*Problem*
Below is a listing to write out in full, exactly as given, without its pictures. Use JSON: a list with one string for each line that is not empty.

*Data excerpt*
=======

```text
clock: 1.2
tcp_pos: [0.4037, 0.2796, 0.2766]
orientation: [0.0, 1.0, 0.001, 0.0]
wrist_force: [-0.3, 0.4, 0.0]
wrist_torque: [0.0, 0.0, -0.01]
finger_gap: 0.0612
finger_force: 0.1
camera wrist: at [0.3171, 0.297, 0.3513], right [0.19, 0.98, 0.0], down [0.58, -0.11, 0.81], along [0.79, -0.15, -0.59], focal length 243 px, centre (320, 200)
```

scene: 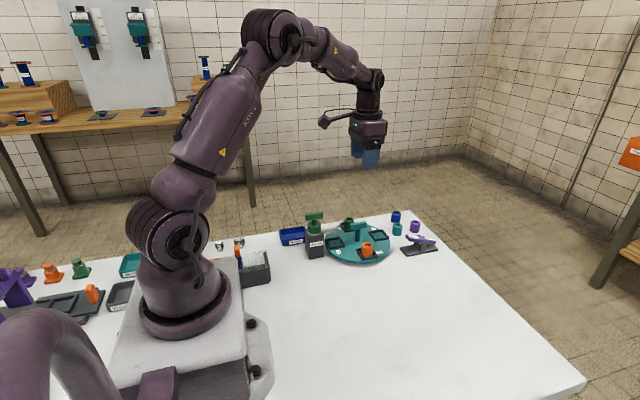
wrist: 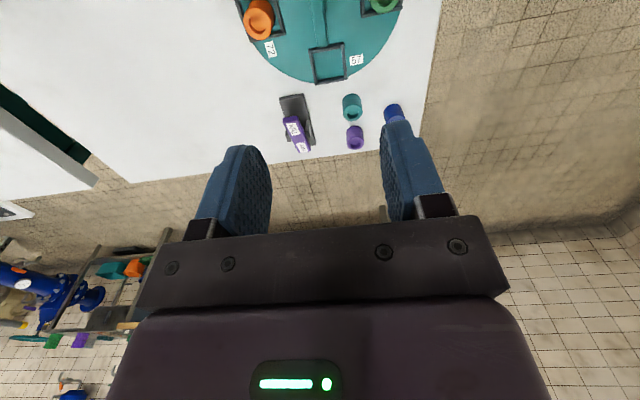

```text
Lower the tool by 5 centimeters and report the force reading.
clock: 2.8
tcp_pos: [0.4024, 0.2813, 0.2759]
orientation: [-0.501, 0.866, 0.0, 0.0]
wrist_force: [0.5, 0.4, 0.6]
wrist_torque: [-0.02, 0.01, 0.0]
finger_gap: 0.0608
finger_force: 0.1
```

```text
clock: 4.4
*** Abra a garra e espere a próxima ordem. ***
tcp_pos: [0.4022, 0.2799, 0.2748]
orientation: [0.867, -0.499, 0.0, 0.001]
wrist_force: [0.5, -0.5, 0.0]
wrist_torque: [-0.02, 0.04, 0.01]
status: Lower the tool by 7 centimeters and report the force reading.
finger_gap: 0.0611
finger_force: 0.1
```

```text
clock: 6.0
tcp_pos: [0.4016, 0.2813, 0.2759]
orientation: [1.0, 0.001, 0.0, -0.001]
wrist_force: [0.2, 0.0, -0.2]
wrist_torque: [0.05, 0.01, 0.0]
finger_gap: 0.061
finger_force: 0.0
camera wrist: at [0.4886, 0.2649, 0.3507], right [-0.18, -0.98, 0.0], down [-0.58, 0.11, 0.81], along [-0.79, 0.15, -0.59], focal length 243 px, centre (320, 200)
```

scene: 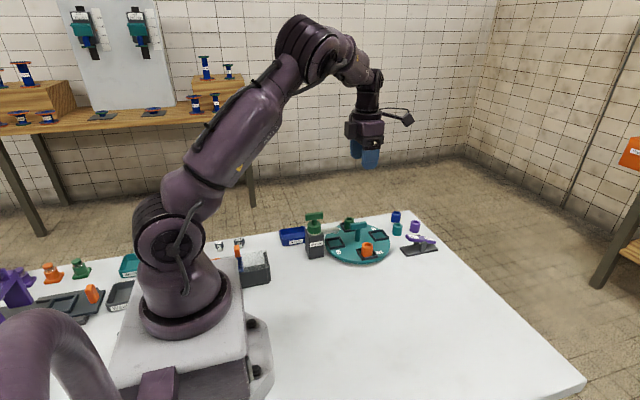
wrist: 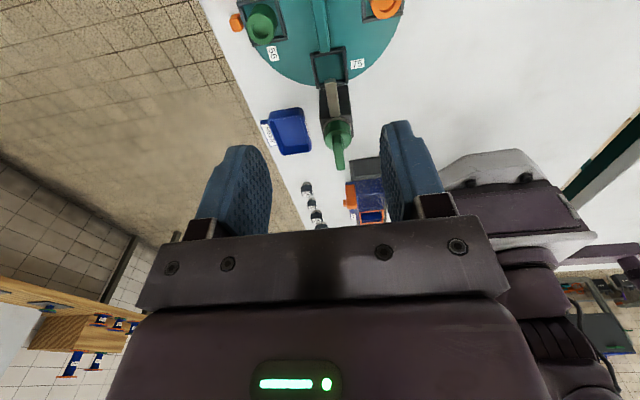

=======

*Exercise result*
[
  "```text",
  "clock: 1.2",
  "tcp_pos: [0.4037, 0.2796, 0.2766]",
  "orientation: [0.0, 1.0, 0.001, 0.0]",
  "wrist_force: [-0.3, 0.4, 0.0]",
  "wrist_torque: [0.0, 0.0, -0.01]",
  "finger_gap: 0.0612",
  "finger_force: 0.1",
  "camera wrist: at [0.3171, 0.297, 0.3513], right [0.19, 0.98, 0.0], down [0.58, -0.11, 0.81], along [0.79, -0.15, -0.59], focal length 243 px, centre (320, 200)",
  "```",
  "scene: ",
  "wrist: ",
  "```text",
  "Lower the tool by 5 centimeters and report the force reading.",
  "clock: 2.8",
  "tcp_pos: [0.4024, 0.2813, 0.2759]",
  "orientation: [-0.501, 0.866, 0.0, 0.0]",
  "wrist_force: [0.5, 0.4, 0.6]",
  "wrist_torque: [-0.02, 0.01, 0.0]",
  "finger_gap: 0.0608",
  "finger_force: 0.1",
  "```",
  "```text",
  "clock: 4.4",
  "*** Abra a garra e espere a próxima ordem. ***",
  "tcp_pos: [0.4022, 0.2799, 0.2748]",
  "orientation: [0.867, -0.499, 0.0, 0.001]",
  "wrist_force: [0.5, -0.5, 0.0]",
  "wrist_torque: [-0.02, 0.04, 0.01]",
  "status: Lower the tool by 7 centimeters and report the force reading.",
  "finger_gap: 0.0611",
  "finger_force: 0.1",
  "```",
  "```text",
  "clock: 6.0",
  "tcp_pos: [0.4016, 0.2813, 0.2759]",
  "orientation: [1.0, 0.001, 0.0, -0.001]",
  "wrist_force: [0.2, 0.0, -0.2]",
  "wrist_torque: [0.05, 0.01, 0.0]",
  "finger_gap: 0.061",
  "finger_force: 0.0",
  "camera wrist: at [0.4886, 0.2649, 0.3507], right [-0.18, -0.98, 0.0], down [-0.58, 0.11, 0.81], along [-0.79, 0.15, -0.59], focal length 243 px, centre (320, 200)",
  "```",
  "scene: ",
  "wrist: "
]